The time spent bringing Middle Earth to life probably helped, since digital effects improved immensely during that time, in no small part due to his own company Weta. The effects in King Kong are clearly Jackson's style, with a design of Skull Island isn't that far from looking like a twisted version of Middle Earth while retaining the look that Willis H. O'Brien created for Merian C. Cooper's original. Although his effects for Heavenly Creatures and The Frighteners looked good at the time, particularly when considering the budgets he had, a proper version of King Kong requires much to compete with O'Brien's original effects - something that putting a guy in an ape suit for the 1976 version failed to accomplish.
Ann Darrow (Naomi Watts) is a Vaudeville actress facing starvation when the theater she is working at is closed down and she fails to get a part in a play by Jack Driscoll (Adrien Brody). While she is at first reluctant, her redemption comes in the form of an offer by Carl Denham (Jack Black), a nature documentarian who has just lost his lead actress and needs someone who can fit into her costumes. Darrow agrees and soon finds herself on a rundown cargo ship headed for a mythical place called Skull Island, with a shanghaied Driscoll in tow along with Denham's film crew and Bruce Baxter (Kyle Chandler), a self-obsessed b-movie star.
None of the crew, particularly first mate Hayes (Evan Parke) or his apprentice Jimmy (Jamie Bell), are pleased with where they are heading, and after no success at finding the place (as well as learning there is a warrant for Denham's arrest), Captain Englehorn (Thomas Kretschmann) decides to head for Rangoon instead. However, a sudden fog causes the ship to run aground on the island, and the film crew goes ashore, only to find out the deserted ruins are occupied by violent natives who decide to murder the intruders. Englehorn rescues them, but Ann is taken in the night to be sacrificed to Kong. A rescue is set up, and while Denham and Driscoll attempt to rescue Ann she begins to bond with the 25-foot tall ape, who as usual is eventually captured and brought back to New York with the usual disastrous results.

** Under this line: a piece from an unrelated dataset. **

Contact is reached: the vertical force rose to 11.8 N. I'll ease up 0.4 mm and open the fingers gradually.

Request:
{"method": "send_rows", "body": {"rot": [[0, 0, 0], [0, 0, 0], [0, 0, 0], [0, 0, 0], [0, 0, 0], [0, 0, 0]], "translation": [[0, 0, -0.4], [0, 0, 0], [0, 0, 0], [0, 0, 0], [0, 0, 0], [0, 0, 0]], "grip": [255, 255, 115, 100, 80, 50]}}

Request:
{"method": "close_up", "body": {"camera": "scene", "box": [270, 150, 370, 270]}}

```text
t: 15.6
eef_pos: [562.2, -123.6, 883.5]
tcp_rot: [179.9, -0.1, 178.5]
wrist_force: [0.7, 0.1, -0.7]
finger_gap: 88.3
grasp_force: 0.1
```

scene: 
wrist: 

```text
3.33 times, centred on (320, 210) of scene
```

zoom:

I have to say that Peter Jackson, rather than making a cynical cash grab of a remake, gave us as much a tribute to the original as a modernization. Some characters are changed, but dialogue, scenes and quotes from the original - as well as some of the costumes - are used whenever possible. There was even an attempt to get Fay Wray to do a cameo to utter the famous last line, but unfortunately she passed away just as negotiations started. Many critics, and many people who just wanted to heap hate on Jackson because he was too popular after the Lord of the Rings movies, misunderstood much of what he was doing. He was honestly trying to make the movie he thought Cooper and O'Brien would have made if the technology to do so existed in 1933.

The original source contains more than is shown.